The task
Keep every line where the word "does" appears; drop the rest.
◆ ◆ ◆ ◆
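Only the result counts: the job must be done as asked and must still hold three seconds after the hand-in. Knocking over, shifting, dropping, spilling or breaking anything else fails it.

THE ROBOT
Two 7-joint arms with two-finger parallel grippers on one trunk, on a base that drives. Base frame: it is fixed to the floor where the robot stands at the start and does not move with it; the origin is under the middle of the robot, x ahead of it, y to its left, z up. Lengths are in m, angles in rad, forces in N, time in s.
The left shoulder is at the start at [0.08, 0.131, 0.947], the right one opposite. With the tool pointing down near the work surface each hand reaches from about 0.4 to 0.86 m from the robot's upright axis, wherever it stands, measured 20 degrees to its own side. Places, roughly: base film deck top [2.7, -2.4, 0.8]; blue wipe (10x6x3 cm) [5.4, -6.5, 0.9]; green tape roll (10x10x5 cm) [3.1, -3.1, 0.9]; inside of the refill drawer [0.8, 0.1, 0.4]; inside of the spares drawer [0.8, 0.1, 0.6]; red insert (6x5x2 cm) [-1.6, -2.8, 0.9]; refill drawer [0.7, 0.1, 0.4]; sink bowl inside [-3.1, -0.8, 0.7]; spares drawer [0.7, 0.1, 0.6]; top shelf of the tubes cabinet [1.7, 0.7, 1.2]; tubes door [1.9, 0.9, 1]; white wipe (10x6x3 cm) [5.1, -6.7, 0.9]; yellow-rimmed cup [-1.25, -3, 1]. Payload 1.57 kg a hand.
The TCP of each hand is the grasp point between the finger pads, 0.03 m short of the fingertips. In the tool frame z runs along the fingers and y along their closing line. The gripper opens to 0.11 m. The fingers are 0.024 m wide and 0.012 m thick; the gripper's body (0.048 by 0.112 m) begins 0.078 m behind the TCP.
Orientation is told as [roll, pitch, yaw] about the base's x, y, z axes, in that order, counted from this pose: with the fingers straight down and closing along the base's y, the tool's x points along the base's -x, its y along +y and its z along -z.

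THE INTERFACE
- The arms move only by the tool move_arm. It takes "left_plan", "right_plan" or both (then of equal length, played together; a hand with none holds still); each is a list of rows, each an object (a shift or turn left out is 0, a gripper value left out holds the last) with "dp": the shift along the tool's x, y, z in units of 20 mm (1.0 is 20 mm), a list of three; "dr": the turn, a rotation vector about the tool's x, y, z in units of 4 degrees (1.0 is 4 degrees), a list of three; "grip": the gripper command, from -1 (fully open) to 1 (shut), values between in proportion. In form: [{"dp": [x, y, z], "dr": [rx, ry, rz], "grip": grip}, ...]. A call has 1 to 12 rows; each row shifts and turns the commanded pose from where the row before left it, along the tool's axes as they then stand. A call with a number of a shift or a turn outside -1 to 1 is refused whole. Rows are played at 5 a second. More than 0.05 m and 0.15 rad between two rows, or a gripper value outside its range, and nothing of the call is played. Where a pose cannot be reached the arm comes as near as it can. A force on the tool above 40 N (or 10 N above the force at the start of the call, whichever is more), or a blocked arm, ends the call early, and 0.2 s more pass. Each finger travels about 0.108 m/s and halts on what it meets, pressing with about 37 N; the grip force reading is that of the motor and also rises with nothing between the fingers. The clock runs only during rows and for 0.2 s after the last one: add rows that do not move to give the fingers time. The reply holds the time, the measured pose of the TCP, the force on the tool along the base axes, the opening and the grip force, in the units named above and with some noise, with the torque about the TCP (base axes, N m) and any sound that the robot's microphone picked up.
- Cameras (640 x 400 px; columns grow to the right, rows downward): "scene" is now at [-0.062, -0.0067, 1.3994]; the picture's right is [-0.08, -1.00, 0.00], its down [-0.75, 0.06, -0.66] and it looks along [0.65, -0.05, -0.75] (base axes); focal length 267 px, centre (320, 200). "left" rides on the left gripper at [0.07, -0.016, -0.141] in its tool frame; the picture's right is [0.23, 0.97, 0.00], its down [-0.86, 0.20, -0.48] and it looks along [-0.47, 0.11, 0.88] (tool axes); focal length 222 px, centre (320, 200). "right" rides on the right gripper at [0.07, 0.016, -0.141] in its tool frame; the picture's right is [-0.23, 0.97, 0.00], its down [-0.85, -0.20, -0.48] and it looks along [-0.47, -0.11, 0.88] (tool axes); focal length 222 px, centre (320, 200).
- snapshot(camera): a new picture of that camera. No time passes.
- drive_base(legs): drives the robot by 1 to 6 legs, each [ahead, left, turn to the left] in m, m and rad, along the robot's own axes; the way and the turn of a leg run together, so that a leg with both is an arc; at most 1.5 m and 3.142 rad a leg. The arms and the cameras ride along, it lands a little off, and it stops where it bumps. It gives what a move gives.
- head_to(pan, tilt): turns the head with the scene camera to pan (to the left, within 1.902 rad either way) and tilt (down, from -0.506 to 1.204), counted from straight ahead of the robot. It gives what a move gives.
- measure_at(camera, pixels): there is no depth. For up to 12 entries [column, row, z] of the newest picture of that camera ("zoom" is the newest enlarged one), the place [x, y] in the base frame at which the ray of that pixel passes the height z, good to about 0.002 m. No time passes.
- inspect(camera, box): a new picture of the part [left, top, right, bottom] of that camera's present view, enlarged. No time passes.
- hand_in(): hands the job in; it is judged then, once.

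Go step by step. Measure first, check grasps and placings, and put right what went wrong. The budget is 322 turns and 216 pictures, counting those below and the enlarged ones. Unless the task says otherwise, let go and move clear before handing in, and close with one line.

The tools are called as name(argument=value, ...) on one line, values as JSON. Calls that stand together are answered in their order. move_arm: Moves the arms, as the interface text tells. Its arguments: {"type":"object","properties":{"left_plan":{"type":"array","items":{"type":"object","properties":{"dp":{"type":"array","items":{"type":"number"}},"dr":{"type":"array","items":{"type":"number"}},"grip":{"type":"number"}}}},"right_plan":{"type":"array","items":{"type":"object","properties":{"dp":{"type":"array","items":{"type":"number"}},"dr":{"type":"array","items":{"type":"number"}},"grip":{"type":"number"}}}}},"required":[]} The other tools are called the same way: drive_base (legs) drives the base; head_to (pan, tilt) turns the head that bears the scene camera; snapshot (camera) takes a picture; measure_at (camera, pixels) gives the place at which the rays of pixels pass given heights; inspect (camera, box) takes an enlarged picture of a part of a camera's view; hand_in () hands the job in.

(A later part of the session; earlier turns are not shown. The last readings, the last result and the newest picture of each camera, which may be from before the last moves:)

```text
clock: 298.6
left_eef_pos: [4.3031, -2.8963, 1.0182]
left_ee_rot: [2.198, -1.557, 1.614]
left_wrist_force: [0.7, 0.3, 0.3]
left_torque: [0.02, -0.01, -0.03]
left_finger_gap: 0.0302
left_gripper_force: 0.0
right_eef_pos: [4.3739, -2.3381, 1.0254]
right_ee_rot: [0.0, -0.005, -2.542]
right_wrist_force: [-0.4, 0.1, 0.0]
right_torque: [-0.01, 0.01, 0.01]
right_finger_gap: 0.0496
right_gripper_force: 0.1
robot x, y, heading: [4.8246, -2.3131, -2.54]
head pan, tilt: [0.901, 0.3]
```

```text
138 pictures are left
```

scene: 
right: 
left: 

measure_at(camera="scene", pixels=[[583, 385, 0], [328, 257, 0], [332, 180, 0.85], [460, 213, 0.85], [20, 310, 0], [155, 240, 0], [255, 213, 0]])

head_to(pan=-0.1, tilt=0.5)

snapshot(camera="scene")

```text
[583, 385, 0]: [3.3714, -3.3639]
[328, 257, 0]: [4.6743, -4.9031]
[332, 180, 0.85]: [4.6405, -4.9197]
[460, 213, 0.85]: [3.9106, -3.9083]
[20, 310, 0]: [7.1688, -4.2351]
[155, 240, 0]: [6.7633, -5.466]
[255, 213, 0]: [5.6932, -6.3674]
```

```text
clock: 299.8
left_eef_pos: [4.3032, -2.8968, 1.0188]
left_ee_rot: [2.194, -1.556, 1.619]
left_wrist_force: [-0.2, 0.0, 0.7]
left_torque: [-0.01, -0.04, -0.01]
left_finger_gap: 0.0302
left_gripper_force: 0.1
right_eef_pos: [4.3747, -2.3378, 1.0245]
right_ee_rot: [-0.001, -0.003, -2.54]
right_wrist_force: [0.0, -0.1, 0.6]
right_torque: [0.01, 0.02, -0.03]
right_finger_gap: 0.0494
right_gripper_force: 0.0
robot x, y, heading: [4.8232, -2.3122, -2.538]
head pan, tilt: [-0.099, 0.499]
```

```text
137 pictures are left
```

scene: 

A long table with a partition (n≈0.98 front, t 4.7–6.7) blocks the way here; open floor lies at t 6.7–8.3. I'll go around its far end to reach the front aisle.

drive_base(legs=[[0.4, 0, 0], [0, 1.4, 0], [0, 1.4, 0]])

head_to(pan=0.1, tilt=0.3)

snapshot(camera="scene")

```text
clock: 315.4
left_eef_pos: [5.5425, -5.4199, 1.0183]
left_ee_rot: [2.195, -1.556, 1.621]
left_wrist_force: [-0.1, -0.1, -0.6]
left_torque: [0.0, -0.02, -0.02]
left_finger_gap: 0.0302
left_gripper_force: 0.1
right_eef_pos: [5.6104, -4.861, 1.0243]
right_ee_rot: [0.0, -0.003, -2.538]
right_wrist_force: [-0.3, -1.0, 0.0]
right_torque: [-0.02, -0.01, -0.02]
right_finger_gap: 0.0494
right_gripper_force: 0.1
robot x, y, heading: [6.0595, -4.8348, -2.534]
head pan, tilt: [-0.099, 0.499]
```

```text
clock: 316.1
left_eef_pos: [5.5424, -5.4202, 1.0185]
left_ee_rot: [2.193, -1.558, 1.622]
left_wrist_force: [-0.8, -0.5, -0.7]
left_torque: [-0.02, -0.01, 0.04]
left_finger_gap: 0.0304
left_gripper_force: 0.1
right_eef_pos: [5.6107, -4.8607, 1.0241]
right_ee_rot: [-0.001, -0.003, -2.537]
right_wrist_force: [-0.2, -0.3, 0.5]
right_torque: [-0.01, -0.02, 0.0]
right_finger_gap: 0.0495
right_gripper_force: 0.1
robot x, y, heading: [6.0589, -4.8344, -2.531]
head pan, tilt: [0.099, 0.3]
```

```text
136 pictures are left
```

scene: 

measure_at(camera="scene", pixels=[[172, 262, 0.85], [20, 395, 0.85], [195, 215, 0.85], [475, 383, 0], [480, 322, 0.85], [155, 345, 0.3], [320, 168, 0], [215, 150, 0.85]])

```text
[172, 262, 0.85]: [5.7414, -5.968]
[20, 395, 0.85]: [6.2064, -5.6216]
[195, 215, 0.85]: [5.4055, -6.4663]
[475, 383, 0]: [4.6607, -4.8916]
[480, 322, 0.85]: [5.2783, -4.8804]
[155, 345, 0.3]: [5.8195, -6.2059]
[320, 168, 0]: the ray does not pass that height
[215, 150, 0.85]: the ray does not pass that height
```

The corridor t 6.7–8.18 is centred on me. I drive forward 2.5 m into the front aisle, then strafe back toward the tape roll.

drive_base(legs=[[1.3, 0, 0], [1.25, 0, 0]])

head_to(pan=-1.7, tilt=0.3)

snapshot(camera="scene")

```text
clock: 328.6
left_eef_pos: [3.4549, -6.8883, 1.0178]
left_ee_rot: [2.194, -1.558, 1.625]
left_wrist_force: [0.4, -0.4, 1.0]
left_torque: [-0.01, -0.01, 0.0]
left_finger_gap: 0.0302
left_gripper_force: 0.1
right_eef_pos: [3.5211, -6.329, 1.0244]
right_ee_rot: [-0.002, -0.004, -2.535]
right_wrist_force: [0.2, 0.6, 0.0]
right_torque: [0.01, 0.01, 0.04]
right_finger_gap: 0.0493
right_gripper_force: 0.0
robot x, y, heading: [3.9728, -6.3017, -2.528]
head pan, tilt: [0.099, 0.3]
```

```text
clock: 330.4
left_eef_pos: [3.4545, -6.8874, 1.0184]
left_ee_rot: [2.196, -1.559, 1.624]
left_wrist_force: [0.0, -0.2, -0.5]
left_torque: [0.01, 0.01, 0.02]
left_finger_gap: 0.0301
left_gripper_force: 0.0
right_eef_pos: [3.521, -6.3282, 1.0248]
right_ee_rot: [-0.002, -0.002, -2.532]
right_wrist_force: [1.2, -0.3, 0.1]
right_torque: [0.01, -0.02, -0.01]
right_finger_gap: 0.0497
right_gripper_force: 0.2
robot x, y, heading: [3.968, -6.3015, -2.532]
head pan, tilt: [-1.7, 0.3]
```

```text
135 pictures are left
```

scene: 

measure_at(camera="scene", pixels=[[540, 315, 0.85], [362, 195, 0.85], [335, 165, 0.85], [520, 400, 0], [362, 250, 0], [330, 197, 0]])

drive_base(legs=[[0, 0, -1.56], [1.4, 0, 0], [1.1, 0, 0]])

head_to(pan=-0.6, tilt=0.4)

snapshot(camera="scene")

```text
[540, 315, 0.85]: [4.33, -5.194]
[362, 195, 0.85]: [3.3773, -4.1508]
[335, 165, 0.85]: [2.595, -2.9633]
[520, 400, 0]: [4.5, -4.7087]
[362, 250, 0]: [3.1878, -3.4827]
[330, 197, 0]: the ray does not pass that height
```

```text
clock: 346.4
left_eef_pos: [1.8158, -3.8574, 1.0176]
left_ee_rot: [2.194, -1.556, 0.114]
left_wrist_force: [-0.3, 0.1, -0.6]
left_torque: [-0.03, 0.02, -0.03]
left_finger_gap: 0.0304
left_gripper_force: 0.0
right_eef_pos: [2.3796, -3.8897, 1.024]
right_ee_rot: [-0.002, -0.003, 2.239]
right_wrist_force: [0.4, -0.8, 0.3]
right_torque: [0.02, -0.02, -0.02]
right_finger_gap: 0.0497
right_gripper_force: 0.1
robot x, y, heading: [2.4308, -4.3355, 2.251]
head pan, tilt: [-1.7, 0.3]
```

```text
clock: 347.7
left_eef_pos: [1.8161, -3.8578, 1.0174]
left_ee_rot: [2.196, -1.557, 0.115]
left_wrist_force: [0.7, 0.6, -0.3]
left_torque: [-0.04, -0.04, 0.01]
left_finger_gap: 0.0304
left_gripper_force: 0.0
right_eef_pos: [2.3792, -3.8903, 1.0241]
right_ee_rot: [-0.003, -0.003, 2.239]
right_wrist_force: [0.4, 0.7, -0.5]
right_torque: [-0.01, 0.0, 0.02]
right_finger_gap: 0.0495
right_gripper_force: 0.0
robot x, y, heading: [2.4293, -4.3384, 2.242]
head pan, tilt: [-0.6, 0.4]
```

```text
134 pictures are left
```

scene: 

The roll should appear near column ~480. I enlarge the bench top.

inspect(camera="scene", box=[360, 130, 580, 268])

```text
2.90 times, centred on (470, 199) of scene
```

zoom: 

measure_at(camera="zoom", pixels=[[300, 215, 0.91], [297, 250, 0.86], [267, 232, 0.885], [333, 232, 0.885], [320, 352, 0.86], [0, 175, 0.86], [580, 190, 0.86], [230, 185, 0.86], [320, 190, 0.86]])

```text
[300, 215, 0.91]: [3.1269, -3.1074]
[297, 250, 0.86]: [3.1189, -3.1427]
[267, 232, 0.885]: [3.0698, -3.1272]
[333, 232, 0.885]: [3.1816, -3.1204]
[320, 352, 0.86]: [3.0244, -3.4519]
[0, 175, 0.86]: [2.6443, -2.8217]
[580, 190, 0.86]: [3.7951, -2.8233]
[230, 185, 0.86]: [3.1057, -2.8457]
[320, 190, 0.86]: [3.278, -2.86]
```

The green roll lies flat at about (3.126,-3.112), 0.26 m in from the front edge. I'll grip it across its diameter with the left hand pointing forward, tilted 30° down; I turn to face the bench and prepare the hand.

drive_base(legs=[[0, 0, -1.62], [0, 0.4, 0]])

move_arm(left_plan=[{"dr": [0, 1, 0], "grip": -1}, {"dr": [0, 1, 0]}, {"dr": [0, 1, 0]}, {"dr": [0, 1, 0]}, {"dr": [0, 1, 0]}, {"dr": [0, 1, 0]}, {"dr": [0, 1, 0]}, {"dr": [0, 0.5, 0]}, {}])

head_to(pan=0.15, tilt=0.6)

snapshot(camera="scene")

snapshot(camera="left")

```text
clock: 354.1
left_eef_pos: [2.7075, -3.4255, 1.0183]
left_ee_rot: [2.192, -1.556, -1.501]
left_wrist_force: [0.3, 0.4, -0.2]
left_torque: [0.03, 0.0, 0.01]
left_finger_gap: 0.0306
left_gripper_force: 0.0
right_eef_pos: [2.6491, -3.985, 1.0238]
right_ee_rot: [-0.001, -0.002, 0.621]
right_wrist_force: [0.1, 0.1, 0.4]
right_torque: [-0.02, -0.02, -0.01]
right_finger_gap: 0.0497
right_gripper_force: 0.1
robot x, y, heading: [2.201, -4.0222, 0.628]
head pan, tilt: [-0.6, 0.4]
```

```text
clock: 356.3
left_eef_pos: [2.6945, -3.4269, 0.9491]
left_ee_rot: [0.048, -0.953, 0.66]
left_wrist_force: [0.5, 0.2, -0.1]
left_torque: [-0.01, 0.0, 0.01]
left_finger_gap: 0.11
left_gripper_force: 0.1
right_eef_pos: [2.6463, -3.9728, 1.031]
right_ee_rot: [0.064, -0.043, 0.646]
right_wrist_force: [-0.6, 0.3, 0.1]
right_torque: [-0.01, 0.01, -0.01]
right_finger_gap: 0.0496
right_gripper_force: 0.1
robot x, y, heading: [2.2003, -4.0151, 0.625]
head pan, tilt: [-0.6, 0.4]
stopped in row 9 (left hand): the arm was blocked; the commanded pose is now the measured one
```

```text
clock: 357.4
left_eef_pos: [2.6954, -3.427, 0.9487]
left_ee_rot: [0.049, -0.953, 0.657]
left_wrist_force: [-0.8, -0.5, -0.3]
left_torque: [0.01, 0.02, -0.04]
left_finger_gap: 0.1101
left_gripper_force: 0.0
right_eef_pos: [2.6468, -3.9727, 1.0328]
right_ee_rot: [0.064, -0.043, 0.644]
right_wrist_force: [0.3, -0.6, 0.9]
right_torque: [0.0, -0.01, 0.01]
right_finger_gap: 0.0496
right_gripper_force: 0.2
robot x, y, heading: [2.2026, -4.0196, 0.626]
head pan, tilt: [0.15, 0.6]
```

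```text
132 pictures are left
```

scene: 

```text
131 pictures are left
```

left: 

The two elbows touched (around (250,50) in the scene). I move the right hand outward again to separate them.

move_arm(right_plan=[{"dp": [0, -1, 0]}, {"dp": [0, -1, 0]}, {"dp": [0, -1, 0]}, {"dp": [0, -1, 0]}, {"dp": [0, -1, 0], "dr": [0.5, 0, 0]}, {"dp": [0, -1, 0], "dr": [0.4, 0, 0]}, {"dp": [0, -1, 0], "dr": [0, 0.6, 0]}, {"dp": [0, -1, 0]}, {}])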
◆ ◆ ◆ ◆
Result below
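Two 7-joint arms with two-finger parallel grippers on one trunk, on a base that drives. Base frame: it is fixed to the floor where the robot stands at the start and does not move with it; the origin is under the middle of the robot, x ahead of it, y to its left, z up. Lengths are in m, angles in rad, forces in N, time in s.
[320, 168, 0]: the ray does not pass that height
[215, 150, 0.85]: the ray does not pass that height
[330, 197, 0]: the ray does not pass that height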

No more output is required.